▶ [Supplied passage]
ARTURO TENDERO. EL PRINCIPIO DEL VUELO

El principio del vuelo
Arturo Tendero
Editorial Páramo, Poesía
Valladolid, 2022


UN TAPIZ DE LLUVIA

 
   Poeta, crítico literario y gestor cultural de eventos como las jornadas Poesía viva en la primavera manchega, Arturo Tendero (Albacete, 1961) cultiva la poesía desde hace más de treinta años, con un despliegue de títulos que arranca, en la epifanía de los años noventa, con el volumen Una senda de aldeas cotidianas (1991). Ahora suma al trayecto El principio del vuelo, entrega lírica que asienta como umbral una mínima reflexión existencial de Dante Alighieri: “Humano, ay, para volar naciste, ¿por qué con poco viento das en tierra?”. Tampoco pasa inadvertida la emotiva dedicatoria, que vale la pena reproducir por el entrelazado de gratitud, afecto y evocación y zarandea la memoria con la cercana ausencia del poeta filósofo: “Este libro está escrito desde la altura de un gorrión y dedicado a la memoria de Antonio Cabrera, el ornitólogo”.
  El poema inicial “Sortilegio” constata la persistencia de un ideario en el que se encuentran sujeto y entorno en una convergente percepción de los ciclos temporales y en una manera singular de moldear la sensibilidad cambiante de la identidad. La meditación viaja hacia dentro, impregna los versos y busca aprenderse. Interioriza los estratos aparentes de lo  real y transciende significados, como indicios de búsqueda y conocimiento. Este desempeño del estar como ejercicio de libertad y vuelo unifica la identidad del sujeto y el  ave, como si el afán de volar prodigara tareas necesarias. El poeta asume ese quehacer en el poema “El principio del vuelo”: “me agito entre las cosas / confundiendo el vivir con el pensar / y así todo transcurre más deprisa, / sin dejar asideros, o dejando / fugacidades, flecos”.
   Otra vez retorna lo cotidiano como marco auroral de la existencia. Las redes temáticas hacen del entorno cercano una argamasa para enlazar recuerdos y memoria, regreso a lo que fuimos, como se explora en los versos de “Adolescencia”: “Todo podemos soportarlo: / de tanto regresar aprendimos de sobra / que el vivir es rocío, / que la amistad, las grandes ilusiones / se van evaporando en cuanto el sol las toca, / que la magia es saberlo y resistir”: El yo se empeña en sentir el latido animoso de los días y hallar en los espacios que el mundo ubica frente a los sentidos un entorno abierto, los rincones poblados de una conciencia viva, un cálido inventario de certezas. Desde ese papel de persistente testigo nace el poema: “Oyéndolo / me lleno a manos llenas / de cosas intangibles, / siento que formo parte del tesoro, / como el grillo o el mirlo / intento intercalarme sin dañarlo / en este hechizo que está sobrevolándonos”.

▶ [Source excerpt]
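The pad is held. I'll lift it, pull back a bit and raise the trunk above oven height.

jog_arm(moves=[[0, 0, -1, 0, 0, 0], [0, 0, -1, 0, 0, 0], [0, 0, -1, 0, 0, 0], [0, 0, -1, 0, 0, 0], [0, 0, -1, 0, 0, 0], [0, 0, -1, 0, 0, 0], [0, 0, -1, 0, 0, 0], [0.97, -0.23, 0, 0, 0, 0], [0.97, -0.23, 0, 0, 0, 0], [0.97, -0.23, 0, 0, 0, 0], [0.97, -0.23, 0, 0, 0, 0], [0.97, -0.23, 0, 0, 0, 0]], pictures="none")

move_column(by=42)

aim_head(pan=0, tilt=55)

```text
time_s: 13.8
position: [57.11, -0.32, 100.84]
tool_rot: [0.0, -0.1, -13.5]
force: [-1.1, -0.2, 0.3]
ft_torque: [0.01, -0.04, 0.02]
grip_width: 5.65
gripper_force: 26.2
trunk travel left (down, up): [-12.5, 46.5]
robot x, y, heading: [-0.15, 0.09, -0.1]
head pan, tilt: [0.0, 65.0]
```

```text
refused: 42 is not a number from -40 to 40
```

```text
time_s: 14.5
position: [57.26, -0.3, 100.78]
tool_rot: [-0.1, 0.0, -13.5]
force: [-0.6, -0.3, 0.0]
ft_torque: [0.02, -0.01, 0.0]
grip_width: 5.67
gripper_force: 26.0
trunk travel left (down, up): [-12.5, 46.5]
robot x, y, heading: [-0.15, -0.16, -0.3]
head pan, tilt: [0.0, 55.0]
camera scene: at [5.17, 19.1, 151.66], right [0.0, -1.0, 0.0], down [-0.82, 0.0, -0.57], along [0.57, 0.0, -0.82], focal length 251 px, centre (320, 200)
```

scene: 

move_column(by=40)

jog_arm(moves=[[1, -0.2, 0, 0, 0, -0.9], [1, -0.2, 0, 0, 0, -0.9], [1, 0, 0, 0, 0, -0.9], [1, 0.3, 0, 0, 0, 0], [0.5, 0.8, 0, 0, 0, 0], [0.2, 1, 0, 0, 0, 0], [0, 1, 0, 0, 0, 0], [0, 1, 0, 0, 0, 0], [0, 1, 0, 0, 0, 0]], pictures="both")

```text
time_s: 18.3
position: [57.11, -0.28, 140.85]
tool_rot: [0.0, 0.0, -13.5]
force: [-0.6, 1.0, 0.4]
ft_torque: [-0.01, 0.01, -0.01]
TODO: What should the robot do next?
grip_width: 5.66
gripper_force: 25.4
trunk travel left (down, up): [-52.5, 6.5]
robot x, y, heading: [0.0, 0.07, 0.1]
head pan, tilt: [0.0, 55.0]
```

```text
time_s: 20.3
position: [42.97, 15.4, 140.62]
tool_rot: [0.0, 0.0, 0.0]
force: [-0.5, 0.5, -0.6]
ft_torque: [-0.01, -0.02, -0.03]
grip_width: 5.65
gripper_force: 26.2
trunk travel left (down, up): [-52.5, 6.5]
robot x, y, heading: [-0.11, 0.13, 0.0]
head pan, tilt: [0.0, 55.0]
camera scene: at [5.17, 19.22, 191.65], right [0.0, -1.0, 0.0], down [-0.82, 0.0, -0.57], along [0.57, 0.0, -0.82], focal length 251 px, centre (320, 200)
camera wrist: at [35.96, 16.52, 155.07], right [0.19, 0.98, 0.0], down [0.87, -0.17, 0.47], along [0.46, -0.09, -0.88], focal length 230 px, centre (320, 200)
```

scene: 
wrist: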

▶ [Directions for this task] Keep the supplied passage going from its last sentence.

▶ [Expected answer]
   El orden azaroso del reloj bascula entre el recuerdo –qué hermoso homenaje confidencial al padre en el poema “Consultas”- y las sensaciones tangibles del ahora que se empeñan en llenar los instantes de inaplazables tareas. Desde la necesidad de fijar las coordenadas cambiantes del ahora nacen poemas como “Apagón” que ilumina el sentido de este caminar transitorio: “Qué segundos más largos los que tardas / en devolver el orden a tu vida, / y qué flecos de oscuridad arrastras / cuando vuelves al fuego haciendo esfuerzos / por poner en su sitio tu entereza”.
   El poema se empeña en reconstruir secuencias de lo vivido y lo soñado que  tienen el poder emocional de la experiencia. Rescatan ausencias, alabanzas de aldea y sosiego rural y los persistentes hábitos familiares que son capaces de preservar nuestra identidad más efectiva. Esa percepción construye puentes entre lo que fue y lo que es ahora y hace de la sensibilidad de quien recuerda un suelo movedizo, que no sabe muy bien qué coordenadas habita. Pero también el ahora constituye una razón de ser.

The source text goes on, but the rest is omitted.